Reading like a writer is a lesson I’m just beginning to get my head around as far as targeting teaching it to my students--planning for it, providing scaffolding and plenty of practice. But last week I used one of my earliest lessons--one I’ve been using for years--and it was as practical, fun, and varied as ever. The lesson was on beginnings and endings, and the occasion was the day I returned an initial draft with revision comments. (Having told them on the first draft not to get hung up on a good beginning--just start.)
This year’s students clearly know that a question is often a good hook, but many of them hadn’t exercised the imagination to put themselves into my shoes and wonder how many papers would begin “What is shalom?” I ask how many of them continue reading a blog or a magazine article if the first line doesn’t grab them. I reassure them that I’m paid to keep reading their papers, but in any real life writing, if they don’t grab their reader in the first sentence, they’ve lost her.
I read a couple of brief excerpts from the chapter on beginnings and endings in William Zinnser’s On Writing Well and tell students to take notes. They particularly like the list of possible qualities in an opener: “freshness, or novelty, or paradox, or humor, or surprise, or...an unusual idea, or an interesting fact, or a question” (56). They take furious notes and ask me to repeat.
Next I pass out a stack of old Time magazines, one per student, that I can borrow from our school library for the morning. I instruct students to look at articles that are at least three paragraphs long--not ads, not captions, not news-in-brief or obituaries. Read first lines until one grabs them. Then look back at their notes and see if they can find the principle that made that line interesting so they can apply that principle to a similar hook, possibly in the piece of writing I just handed back.

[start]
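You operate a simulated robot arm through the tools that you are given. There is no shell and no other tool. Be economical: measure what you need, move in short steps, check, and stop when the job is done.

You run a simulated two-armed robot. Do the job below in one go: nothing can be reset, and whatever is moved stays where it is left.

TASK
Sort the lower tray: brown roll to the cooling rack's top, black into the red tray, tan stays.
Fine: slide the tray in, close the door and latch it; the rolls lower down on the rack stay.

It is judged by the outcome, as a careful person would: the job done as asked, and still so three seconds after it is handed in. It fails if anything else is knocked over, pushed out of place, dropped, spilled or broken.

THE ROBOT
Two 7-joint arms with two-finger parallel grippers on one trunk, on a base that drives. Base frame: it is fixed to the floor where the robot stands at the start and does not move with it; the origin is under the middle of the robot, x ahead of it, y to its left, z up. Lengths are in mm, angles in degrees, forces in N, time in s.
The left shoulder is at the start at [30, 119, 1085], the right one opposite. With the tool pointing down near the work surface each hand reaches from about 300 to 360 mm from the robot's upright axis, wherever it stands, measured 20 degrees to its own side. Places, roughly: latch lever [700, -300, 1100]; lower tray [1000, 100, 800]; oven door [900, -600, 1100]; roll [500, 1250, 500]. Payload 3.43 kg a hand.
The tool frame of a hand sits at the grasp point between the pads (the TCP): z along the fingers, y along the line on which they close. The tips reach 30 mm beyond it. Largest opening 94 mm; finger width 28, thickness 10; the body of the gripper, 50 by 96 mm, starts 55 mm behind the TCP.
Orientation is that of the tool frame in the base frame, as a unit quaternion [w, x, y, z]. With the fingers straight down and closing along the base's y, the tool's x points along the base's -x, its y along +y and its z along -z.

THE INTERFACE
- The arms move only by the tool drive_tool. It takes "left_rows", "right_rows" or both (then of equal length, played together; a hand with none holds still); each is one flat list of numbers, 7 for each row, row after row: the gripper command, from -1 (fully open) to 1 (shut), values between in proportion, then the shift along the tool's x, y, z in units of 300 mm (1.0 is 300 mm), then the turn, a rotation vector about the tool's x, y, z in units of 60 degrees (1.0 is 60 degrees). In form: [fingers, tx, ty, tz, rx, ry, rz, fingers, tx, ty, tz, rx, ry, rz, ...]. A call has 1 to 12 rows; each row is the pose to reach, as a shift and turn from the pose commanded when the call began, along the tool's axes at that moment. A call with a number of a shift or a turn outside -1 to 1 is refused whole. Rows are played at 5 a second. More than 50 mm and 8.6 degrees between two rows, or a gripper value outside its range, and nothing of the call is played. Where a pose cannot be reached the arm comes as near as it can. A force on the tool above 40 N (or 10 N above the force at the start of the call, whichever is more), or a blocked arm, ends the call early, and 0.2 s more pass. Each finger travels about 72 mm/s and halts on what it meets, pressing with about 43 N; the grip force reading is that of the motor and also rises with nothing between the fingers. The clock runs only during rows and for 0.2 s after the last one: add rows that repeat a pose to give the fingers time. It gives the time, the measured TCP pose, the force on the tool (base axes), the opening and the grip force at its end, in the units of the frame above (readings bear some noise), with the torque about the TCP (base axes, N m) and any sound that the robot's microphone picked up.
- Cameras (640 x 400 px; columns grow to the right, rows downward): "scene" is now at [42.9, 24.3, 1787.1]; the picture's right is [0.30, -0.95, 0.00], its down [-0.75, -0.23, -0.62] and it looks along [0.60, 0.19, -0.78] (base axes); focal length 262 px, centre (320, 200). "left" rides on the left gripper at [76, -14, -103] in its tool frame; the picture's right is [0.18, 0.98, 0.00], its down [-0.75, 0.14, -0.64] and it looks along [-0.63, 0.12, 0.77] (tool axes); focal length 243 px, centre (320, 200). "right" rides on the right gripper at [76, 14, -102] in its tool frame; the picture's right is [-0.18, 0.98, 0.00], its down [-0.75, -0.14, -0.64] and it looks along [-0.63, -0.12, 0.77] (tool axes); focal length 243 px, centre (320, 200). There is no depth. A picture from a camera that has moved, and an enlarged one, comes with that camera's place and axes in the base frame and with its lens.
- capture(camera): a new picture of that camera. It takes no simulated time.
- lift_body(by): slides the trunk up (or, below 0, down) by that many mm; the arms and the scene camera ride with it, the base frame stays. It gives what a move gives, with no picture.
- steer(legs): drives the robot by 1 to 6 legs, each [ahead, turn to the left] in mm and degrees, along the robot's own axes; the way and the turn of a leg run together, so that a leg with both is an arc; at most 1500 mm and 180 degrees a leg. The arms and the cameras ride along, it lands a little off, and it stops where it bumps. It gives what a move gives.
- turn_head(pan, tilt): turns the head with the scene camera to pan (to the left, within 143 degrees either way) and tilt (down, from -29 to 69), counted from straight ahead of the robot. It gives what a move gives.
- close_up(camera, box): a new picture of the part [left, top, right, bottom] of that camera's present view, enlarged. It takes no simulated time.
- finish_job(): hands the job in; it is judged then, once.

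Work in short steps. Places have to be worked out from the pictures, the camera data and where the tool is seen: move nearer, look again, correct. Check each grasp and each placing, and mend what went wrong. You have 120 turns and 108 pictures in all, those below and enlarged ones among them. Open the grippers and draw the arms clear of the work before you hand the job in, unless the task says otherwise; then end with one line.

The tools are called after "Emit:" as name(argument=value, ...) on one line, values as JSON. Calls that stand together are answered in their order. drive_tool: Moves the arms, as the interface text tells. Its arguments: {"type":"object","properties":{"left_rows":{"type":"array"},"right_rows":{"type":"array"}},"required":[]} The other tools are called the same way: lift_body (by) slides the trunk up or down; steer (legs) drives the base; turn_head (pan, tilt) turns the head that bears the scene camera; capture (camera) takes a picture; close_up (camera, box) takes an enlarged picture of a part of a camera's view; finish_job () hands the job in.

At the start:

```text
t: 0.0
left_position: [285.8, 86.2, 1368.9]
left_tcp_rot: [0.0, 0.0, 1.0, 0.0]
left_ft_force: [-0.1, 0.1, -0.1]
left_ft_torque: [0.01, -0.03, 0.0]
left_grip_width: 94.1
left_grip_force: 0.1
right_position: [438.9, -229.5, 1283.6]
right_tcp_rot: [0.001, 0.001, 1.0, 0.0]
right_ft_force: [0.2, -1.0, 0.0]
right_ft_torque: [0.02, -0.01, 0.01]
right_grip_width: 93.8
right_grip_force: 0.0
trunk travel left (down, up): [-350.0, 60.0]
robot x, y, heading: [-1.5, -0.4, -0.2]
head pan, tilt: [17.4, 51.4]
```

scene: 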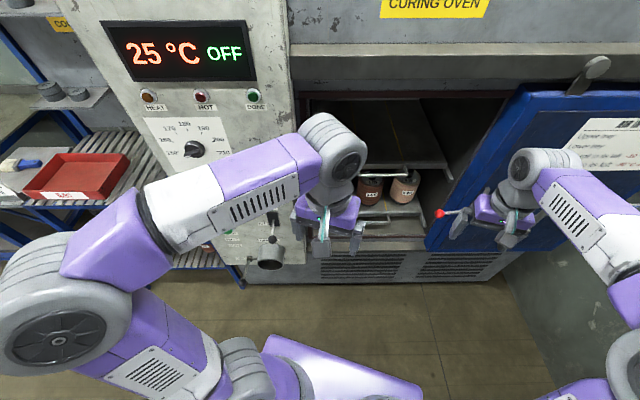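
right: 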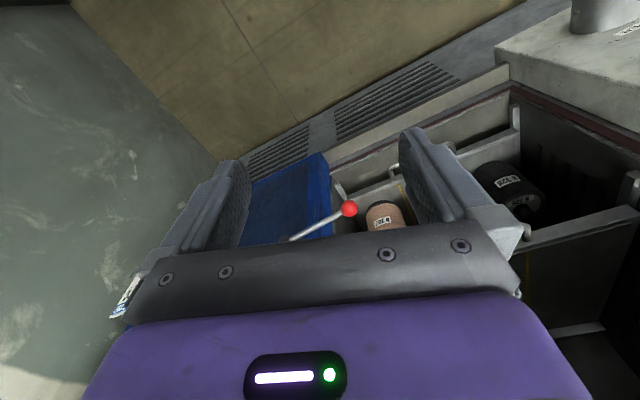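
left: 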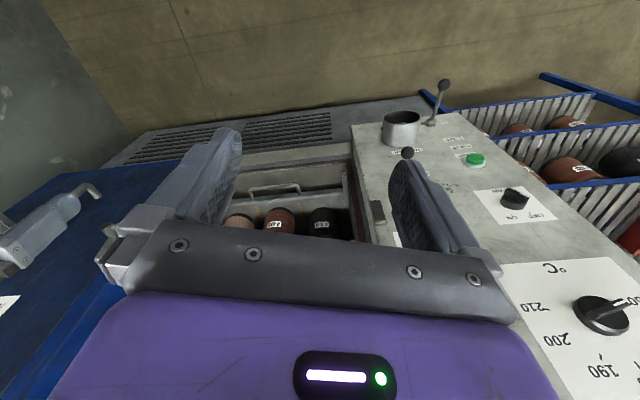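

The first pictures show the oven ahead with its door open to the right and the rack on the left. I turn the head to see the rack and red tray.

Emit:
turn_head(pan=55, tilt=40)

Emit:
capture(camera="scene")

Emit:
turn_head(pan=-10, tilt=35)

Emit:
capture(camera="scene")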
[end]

Finally, look at last lines and find one with a satisfying sense of conclusion. Endings are more difficult than beginnings for all of us, and especially for students--how to sum up without being mind-numbingly redundant; how to be interesting without introducing inappropriately new material. (My favorite example was an article about scientifically engineered food that started with a quote from Winston Churchill about being close to the day when we could do away with the absurdity of raising a whole chicken just for the use of its breast and concluded with the suggestion of calling such an engineered dish a “McChurchill.”)

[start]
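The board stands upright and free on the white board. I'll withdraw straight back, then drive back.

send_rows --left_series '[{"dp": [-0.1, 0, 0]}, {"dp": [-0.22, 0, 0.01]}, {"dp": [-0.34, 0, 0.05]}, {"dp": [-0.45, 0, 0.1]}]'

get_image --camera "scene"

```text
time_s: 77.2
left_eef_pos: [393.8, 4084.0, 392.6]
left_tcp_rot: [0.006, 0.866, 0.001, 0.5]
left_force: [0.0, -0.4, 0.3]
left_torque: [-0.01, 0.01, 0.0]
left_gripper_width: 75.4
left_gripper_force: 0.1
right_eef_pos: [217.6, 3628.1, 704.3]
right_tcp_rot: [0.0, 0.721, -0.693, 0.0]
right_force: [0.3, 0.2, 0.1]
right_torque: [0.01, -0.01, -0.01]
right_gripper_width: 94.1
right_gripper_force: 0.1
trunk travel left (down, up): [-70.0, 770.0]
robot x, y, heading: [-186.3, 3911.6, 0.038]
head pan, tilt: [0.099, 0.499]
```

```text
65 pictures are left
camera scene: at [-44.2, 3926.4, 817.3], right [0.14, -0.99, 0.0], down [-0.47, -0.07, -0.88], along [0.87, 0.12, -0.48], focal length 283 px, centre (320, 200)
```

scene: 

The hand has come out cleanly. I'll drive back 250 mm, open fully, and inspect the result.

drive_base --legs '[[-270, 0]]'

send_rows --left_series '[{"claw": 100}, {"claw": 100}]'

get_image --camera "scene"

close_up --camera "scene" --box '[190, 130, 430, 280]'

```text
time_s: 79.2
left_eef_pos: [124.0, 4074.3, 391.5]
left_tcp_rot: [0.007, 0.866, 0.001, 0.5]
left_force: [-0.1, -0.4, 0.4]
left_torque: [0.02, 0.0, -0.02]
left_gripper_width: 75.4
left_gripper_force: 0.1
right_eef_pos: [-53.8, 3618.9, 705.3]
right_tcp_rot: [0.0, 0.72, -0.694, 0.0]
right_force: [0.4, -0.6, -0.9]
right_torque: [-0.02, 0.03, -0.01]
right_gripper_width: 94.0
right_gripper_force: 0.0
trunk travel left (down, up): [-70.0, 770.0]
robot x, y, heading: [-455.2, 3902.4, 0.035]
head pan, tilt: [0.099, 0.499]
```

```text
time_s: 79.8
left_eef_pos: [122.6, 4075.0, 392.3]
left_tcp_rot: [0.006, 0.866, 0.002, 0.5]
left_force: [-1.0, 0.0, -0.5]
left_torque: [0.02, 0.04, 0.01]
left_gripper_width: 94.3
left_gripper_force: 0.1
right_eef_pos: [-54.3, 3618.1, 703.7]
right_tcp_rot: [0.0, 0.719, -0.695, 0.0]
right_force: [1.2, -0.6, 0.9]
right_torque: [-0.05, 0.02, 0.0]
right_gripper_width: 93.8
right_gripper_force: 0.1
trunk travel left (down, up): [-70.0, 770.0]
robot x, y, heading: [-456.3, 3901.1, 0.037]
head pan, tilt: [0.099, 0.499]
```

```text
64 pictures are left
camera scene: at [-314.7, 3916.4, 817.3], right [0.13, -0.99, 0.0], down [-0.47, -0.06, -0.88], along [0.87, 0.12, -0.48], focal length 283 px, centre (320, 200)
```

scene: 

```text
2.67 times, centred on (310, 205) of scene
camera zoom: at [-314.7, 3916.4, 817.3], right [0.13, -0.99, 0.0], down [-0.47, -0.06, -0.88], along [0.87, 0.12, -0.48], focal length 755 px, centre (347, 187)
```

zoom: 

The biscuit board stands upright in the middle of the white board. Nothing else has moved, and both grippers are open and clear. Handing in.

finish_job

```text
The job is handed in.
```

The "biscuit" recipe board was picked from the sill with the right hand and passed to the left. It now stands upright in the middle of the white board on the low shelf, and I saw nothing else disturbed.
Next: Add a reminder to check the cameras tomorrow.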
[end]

Collateral benefit from the exercise is introducing digital natives to an intriguing medium: print magazines. In one period a student asked whether he couldn’t just look up an article on CNN.com. While part of me was so elated he was aware of articles on CNN.com that I nearly acquiesced, I steeled my heart and refused.
There is an art of deciding when the targeted learning should momentarily give way to the unintended learning, and I don't always make the right calls, but I think I made a few right ones in this lesson last week. One student called me over and asked incredulously about a graph of world religions showing Christianity to be the most prevalent. I stifled my urge to remind him of the ban on captions, and instead briefly discussed why that graph surprised him and where the data might have come from.
Another student raised his hand and asked, “What if the title in interesting but the first line is not?” He showed me the first line he found dull: “Neil Gaiman remembers being punished.” When I told him Neil Gaiman is a popular author, that I've read a couple of his books, and that the line made me wonder whether this is a long ago childhood memory that inspires his writing, and made me relate by thinking of punishments that I remember, his eyes lit up, and he got a bit more background information on the world.
Something else I noticed: There were surprisingly few articles that did not follow Zinnser’s advice of closing with a quotation. I, however, will not. I’m imaginatively wondering how that will strike you--and with that, I have followed the other bit of Zinsser’s advice, “to bring the story full circle--to strike at the end an echo of a note that was sounded at the beginning” (67). And now I’ve done the other thing, too.